Excerpt to read:
▬▬▬
Tornado will not speed up your machine. Anything but. In fact, a RO2 Arm2
machine with tornado running is just about usuable in a hires mode (but
remember a RO3 Arm2 in SVGA is so slow it's almost useless). Tornado's
advanced features do not come without a price, and both memory and speed
suffer under tornado. While tornado works fine on a RO2 Arm2 Mode 12 machine,
it's pretty much useless when you're using mode 21.
   Also, if you're planning to do any demanding computer use with tornado,
don't bother with less than 4Mb of RAM and a HD with 100Mb free. It'll work
quite nicely on 1Mb, but don't expect to have more than two or three
applications active. Also, your hard disc will sorta go spastic if you're not
careful as 1Mb fills up very quickly indeed, and then the VM kicks in. 2Mb
should be fine for typical use, but I'll put it this way - I wouldn't want to
write tornado apps on a 2Mb machine.
   Simplistically, tornado will not make a RO3 machine go as fast as a RO2
one. Simply can't be done I'm afraid. RO2 had some parts hardwired - which is
why it goes so fast.

Tornado will not make Basic multithread. Quite simply, the structure of the
existing BBC Basic won't allow different parts of the executable to be
running at once - or at least not without a lot of memory waste. With care, C
and assembler can multithread quite nicely, but you do have to be careful
when writing them.
▬▬▬
Supplied data:

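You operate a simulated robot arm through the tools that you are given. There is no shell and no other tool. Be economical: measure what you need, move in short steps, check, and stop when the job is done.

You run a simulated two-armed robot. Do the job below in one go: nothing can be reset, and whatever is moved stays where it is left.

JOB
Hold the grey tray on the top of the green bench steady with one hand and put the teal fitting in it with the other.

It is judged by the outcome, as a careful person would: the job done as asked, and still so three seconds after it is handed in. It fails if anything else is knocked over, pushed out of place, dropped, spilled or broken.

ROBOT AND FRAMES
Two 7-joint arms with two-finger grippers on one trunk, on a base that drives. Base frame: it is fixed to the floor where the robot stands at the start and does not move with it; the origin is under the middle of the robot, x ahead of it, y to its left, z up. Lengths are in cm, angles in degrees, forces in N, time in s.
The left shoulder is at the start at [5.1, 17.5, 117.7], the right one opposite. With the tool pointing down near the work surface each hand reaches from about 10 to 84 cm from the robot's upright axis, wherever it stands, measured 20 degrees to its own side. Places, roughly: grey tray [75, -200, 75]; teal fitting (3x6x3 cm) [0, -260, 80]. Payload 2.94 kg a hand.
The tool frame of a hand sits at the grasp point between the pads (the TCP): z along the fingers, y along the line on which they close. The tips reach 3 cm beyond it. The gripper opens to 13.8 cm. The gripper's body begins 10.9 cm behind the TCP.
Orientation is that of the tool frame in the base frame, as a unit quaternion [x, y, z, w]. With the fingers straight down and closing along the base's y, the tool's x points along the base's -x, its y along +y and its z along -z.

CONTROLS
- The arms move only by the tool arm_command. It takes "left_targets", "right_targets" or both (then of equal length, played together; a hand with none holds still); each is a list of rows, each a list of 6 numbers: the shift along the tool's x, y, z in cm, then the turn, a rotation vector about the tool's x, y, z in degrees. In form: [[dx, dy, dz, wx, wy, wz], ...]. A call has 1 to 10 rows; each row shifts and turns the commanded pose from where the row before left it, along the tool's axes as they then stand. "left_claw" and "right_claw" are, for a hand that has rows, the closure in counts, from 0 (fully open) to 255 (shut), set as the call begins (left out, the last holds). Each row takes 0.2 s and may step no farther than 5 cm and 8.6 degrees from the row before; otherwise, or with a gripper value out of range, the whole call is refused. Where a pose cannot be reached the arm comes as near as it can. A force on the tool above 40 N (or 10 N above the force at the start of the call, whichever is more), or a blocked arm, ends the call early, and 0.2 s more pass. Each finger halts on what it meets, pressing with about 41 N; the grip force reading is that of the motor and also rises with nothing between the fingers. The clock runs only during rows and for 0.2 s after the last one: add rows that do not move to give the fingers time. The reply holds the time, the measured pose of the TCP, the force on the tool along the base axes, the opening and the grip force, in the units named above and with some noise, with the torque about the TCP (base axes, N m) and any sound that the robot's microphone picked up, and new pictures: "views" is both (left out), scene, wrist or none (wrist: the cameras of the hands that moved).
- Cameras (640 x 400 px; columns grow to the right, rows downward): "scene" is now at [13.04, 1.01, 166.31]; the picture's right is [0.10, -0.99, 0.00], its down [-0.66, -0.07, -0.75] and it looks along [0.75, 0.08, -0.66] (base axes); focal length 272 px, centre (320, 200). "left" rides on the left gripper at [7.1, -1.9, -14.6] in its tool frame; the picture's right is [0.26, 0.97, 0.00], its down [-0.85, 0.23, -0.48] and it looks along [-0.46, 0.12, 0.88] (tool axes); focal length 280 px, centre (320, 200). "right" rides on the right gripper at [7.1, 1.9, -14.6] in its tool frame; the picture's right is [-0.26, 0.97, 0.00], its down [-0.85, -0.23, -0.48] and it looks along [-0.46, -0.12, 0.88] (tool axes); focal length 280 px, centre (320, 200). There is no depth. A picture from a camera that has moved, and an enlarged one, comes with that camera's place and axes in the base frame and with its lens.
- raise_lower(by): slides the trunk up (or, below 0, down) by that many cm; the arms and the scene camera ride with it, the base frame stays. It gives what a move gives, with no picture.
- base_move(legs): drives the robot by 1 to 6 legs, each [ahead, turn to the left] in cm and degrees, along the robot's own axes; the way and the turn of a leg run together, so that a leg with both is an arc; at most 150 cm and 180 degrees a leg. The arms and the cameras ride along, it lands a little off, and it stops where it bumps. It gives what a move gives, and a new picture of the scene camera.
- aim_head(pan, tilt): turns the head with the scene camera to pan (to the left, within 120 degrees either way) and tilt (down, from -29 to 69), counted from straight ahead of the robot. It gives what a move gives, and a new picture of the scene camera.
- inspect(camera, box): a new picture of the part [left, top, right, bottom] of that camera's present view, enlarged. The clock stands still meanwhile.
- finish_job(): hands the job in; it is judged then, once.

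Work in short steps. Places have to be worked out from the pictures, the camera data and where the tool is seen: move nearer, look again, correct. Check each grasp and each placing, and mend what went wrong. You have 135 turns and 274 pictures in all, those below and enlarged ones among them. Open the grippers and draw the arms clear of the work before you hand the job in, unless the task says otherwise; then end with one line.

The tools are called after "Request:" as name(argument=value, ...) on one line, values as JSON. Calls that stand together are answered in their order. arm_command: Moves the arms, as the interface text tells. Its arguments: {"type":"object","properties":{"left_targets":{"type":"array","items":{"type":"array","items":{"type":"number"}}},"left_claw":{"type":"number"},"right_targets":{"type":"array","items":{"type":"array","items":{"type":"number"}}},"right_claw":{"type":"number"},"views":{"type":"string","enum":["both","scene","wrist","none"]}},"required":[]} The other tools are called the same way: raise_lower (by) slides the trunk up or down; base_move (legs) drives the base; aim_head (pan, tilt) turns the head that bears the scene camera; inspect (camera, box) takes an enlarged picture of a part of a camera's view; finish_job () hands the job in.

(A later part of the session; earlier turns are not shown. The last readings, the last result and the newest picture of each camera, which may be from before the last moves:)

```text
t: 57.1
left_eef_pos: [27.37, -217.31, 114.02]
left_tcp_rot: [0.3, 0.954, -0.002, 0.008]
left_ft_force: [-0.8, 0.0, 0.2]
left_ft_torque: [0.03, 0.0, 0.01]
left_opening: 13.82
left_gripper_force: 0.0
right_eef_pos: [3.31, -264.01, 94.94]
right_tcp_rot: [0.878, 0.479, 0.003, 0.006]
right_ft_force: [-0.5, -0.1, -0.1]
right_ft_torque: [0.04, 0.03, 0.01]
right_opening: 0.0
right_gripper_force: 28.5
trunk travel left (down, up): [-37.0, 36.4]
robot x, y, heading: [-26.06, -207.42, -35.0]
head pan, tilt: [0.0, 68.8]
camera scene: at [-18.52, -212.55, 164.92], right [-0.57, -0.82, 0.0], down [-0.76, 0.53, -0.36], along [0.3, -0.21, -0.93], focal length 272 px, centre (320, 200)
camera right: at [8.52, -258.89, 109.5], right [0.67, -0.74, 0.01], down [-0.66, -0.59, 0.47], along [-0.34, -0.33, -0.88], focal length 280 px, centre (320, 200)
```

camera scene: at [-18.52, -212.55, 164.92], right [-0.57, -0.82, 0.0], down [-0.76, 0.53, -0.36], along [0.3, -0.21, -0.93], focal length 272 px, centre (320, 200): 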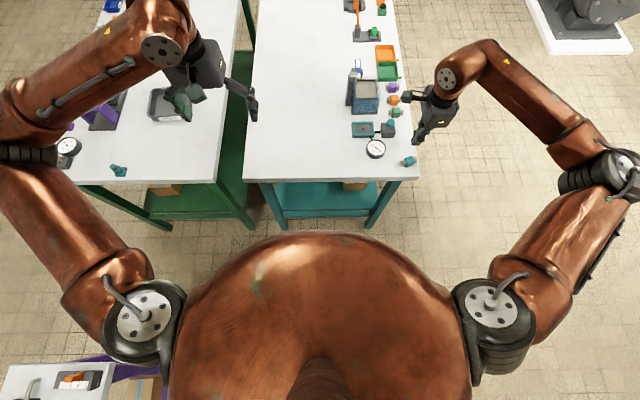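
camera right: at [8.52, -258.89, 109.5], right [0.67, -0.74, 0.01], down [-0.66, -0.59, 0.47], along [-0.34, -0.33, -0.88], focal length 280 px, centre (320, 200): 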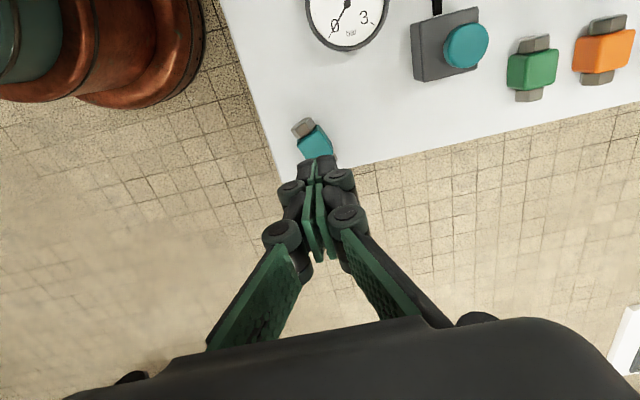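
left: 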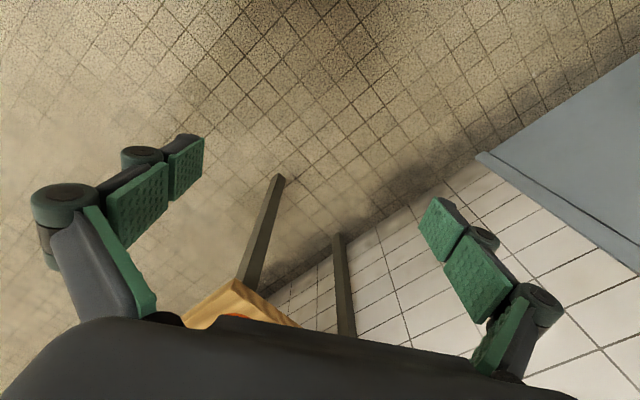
▬▬▬
Task requirements:
1. Repeat the span of the excerpt to read whose first words are "Also, if you're" and whose last words are "a 2Mb machine.".
2. Write out, from the lines above, only those from the line with "- inspect(camera, box): a" to the line with "Work in short", exactly as given, including the first and the last. Format them as a two-column Markdown table, Order for the number and Words for the line, without blank lines.

Solutions per task:
1.
Also, if you're planning to do any demanding computer use with tornado,
don't bother with less than 4Mb of RAM and a HD with 100Mb free. It'll work
quite nicely on 1Mb, but don't expect to have more than two or three
applications active. Also, your hard disc will sorta go spastic if you're not
careful as 1Mb fills up very quickly indeed, and then the VM kicks in. 2Mb
should be fine for typical use, but I'll put it this way - I wouldn't want to
write tornado apps on a 2Mb machine.

2.
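| Order | Words |
|---|---|
| 1 | - inspect(camera, box): a new picture of the part [left, top, right, bottom] of that camera's present view, enlarged. The clock stands still meanwhile. |
| 2 | - finish_job(): hands the job in; it is judged then, once. |
| 3 | Work in short steps. Places have to be worked out from the pictures, the camera data and where the tool is seen: move nearer, look again, correct. Check each grasp and each placing, and mend what went wrong. You have 135 turns and 274 pictures in all, those below and enlarged ones among them. Open the grippers and draw the arms clear of the work before you hand the job in, unless the task says otherwise; then end with one line. |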